- [Aim]: Extract, from the listing that follows, each line containing the word "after".

- [Recorded information]:
────────────────

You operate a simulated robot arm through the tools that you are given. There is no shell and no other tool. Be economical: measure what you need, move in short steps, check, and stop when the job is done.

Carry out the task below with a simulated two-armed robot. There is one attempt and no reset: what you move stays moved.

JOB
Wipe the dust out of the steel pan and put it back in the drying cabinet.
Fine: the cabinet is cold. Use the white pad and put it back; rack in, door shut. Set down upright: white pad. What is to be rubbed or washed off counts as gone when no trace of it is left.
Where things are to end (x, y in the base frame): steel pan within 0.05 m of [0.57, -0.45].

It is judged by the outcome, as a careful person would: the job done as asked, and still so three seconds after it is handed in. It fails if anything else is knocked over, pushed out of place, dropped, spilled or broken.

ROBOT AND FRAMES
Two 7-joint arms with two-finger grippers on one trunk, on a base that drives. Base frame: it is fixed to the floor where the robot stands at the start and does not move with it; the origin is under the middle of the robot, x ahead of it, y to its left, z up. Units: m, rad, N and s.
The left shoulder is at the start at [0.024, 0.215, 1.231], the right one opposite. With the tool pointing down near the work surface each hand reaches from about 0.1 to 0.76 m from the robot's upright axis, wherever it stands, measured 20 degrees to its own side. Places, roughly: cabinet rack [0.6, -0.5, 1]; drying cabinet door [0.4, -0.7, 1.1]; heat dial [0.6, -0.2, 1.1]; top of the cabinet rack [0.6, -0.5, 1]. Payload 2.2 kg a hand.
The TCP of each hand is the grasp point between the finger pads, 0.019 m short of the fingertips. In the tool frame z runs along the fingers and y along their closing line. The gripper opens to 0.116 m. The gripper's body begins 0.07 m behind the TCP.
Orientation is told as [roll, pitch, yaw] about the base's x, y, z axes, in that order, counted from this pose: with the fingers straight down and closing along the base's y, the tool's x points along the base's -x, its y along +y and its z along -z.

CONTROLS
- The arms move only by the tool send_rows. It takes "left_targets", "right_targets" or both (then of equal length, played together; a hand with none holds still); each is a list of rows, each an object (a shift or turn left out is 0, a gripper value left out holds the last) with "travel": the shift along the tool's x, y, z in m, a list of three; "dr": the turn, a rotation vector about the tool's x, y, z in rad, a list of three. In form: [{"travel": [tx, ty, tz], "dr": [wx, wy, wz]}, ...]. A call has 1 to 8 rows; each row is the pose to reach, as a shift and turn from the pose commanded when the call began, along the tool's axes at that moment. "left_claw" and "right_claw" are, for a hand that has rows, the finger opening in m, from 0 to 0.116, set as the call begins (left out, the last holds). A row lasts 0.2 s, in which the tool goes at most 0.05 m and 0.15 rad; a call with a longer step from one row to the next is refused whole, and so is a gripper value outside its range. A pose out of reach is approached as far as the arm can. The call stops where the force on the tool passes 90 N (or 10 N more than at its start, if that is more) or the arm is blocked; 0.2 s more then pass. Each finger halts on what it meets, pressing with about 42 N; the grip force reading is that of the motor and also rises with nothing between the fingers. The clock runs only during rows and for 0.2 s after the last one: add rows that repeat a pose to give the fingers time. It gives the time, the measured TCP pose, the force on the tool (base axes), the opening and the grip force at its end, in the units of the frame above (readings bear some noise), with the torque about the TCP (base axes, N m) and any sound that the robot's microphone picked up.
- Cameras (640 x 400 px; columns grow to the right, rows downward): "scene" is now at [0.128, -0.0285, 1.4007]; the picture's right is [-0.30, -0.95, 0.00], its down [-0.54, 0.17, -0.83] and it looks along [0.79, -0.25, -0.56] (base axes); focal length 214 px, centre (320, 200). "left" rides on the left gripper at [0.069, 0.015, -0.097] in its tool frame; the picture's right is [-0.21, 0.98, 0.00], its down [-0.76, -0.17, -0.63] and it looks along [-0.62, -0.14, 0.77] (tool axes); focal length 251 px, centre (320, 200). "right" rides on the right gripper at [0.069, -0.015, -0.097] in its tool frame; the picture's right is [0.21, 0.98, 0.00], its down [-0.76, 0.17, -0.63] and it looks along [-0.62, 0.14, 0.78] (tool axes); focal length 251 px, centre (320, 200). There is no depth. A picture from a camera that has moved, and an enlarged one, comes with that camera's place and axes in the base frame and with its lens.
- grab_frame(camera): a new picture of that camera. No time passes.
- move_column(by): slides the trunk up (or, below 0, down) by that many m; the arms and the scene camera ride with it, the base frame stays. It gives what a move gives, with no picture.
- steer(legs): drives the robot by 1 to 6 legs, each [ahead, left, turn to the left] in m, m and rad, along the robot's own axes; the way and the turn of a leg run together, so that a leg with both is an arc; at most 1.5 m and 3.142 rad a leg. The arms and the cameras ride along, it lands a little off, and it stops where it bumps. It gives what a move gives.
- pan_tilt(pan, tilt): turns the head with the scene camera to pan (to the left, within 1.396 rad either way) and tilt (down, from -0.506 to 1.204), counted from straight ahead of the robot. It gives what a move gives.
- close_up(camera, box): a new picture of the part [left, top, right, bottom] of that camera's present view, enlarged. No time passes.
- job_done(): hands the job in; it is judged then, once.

────────────────

- [Final result]:
It is judged by the outcome, as a careful person would: the job done as asked, and still so three seconds after it is handed in. It fails if anything else is knocked over, pushed out of place, dropped, spilled or broken.
- The arms move only by the tool send_rows. It takes "left_targets", "right_targets" or both (then of equal length, played together; a hand with none holds still); each is a list of rows, each an object (a shift or turn left out is 0, a gripper value left out holds the last) with "travel": the shift along the tool's x, y, z in m, a list of three; "dr": the turn, a rotation vector about the tool's x, y, z in rad, a list of three. In form: [{"travel": [tx, ty, tz], "dr": [wx, wy, wz]}, ...]. A call has 1 to 8 rows; each row is the pose to reach, as a shift and turn from the pose commanded when the call began, along the tool's axes at that moment. "left_claw" and "right_claw" are, for a hand that has rows, the finger opening in m, from 0 to 0.116, set as the call begins (left out, the last holds). A row lasts 0.2 s, in which the tool goes at most 0.05 m and 0.15 rad; a call with a longer step from one row to the next is refused whole, and so is a gripper value outside its range. A pose out of reach is approached as far as the arm can. The call stops where the force on the tool passes 90 N (or 10 N more than at its start, if that is more) or the arm is blocked; 0.2 s more then pass. Each finger halts on what it meets, pressing with about 42 N; the grip force reading is that of the motor and also rises with nothing between the fingers. The clock runs only during rows and for 0.2 s after the last one: add rows that repeat a pose to give the fingers time. It gives the time, the measured TCP pose, the force on the tool (base axes), the opening and the grip force at its end, in the units of the frame above (readings bear some noise), with the torque about the TCP (base axes, N m) and any sound that the robot's microphone picked up.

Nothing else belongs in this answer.